When the Statesboro Herald asked whether the legal team will actually mount a stand your ground defense and if this would mean asserting that Wilson accidentally shot Hutcheson while shooting at someone else, Johnson said some details will only become public in court.

The Herald also asked about the origin of assertions that police and media had created a false impression.

“Initially, the Statesboro Police Department provided misleading media reports and allowed suggestions this incident was random gang violence or even BLM (Black Lives Matter) or ANTIFA inspired to foment,” the defense team stated in its press release.

But police never said the shooting was random or gang-related. The Statesboro Herald’s June 15-16 update included a statement from Statesboro Police Capt. Jared Akins that there was “no evidence to indicate it was a random act,” meant to reassure people that a random shooter was not active.

Johnson said “the misleading information” mainly had to do with the Hutcheson family’s press conference at the SPD headquarters and with social media comments that followed.

At that conference, police displayed her picture and allowed the family to “beg for information from the public as relates to who might be responsible for this, when (police) already had interviewed Marc and his girlfriend and Marc had already told them that he would respond to any warrants, and he did,” Johnson said Monday. “I walked him into the police station.”

He called it a “farce of a press conference … deceptive to the community.”

After that, police would release no further information, allowing a “highly racially polarized” atmosphere “to foment,” Johnson said.

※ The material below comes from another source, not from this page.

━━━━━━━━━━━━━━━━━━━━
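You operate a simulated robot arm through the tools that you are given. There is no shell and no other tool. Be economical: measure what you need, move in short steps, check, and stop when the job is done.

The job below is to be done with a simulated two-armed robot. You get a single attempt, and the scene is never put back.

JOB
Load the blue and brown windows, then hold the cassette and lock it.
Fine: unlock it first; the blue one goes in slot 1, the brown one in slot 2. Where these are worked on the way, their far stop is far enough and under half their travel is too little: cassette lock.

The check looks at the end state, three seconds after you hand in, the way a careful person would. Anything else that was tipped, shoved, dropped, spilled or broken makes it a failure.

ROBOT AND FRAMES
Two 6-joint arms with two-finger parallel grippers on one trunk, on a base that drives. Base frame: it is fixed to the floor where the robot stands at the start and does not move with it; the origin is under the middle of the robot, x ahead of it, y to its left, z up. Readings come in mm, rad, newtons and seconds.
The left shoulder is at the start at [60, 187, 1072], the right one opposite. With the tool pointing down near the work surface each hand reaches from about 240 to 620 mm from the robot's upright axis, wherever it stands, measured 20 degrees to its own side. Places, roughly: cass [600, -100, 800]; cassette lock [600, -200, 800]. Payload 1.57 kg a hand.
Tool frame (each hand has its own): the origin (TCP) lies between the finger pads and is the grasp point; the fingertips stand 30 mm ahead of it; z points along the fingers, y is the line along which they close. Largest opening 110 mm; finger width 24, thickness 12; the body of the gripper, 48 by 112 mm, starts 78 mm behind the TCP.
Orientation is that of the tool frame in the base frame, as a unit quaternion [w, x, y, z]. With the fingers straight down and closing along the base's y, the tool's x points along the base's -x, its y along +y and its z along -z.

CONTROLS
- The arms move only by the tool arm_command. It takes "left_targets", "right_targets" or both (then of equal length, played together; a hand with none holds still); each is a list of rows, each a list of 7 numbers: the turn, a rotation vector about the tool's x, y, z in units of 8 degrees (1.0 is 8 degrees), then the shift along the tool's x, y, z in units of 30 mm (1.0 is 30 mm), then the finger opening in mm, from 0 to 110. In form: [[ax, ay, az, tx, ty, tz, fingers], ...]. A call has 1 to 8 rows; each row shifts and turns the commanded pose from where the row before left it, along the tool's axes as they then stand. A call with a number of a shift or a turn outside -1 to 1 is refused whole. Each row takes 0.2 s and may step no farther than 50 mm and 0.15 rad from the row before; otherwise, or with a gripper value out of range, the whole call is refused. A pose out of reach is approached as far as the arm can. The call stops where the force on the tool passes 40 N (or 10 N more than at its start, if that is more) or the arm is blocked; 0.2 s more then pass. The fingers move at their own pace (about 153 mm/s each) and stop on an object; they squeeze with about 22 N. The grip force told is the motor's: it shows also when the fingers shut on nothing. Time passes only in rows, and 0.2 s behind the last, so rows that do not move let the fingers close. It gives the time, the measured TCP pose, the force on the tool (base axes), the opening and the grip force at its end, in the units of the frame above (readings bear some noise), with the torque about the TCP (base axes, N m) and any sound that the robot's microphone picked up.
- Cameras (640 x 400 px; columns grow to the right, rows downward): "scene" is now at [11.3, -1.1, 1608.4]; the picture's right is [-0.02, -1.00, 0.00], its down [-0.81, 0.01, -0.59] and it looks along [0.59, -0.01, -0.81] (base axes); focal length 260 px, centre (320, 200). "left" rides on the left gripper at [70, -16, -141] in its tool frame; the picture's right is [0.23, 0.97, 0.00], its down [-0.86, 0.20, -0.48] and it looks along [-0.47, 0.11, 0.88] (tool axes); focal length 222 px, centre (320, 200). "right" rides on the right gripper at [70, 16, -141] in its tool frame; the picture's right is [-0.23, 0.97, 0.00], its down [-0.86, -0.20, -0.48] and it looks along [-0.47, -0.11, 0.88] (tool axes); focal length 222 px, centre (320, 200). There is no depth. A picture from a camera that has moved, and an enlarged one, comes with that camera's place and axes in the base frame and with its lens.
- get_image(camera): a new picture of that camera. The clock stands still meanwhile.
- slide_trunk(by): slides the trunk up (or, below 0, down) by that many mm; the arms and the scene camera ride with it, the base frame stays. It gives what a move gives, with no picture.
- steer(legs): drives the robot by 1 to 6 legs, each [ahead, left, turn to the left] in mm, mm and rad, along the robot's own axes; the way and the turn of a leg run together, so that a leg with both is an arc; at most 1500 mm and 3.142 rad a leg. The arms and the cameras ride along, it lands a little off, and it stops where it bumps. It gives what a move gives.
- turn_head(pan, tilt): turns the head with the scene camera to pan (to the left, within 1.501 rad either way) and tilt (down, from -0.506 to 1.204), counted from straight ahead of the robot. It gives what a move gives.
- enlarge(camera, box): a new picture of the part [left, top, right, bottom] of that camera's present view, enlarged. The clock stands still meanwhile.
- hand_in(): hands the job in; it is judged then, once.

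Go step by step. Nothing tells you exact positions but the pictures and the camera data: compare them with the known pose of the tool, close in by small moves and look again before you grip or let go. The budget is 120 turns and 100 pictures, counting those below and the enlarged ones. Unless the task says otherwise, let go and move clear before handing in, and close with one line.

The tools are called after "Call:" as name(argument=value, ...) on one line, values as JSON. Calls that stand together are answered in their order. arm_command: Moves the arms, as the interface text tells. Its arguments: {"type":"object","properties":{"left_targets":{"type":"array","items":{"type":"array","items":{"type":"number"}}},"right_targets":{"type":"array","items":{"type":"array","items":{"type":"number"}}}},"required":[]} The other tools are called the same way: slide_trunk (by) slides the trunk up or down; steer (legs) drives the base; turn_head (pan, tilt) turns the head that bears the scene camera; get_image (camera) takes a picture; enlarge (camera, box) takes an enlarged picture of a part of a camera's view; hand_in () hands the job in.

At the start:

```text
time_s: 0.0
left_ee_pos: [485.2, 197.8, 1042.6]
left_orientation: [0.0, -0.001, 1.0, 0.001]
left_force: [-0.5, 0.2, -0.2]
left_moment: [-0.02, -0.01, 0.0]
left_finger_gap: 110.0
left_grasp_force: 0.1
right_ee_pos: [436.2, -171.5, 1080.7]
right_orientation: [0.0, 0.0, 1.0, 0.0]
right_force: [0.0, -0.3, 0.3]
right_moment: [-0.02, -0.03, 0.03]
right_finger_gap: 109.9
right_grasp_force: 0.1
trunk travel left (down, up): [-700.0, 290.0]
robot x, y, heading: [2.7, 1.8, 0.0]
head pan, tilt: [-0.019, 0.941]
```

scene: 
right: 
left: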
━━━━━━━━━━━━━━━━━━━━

Akins acknowledged last week that Wilson had been identified as a suspect by the time the June 16 media event was held. But it was allowed to go forward to generate additional witness information, he said.

“We have interviewed all of the involved parties, including the suspect and his girlfriend, and not all of the facts are consistent, and the proper place to have that presentation of that evidence is in front of the court, not in the world of public opinion,” Statesboro Police Chief Mike Broadhead said Monday.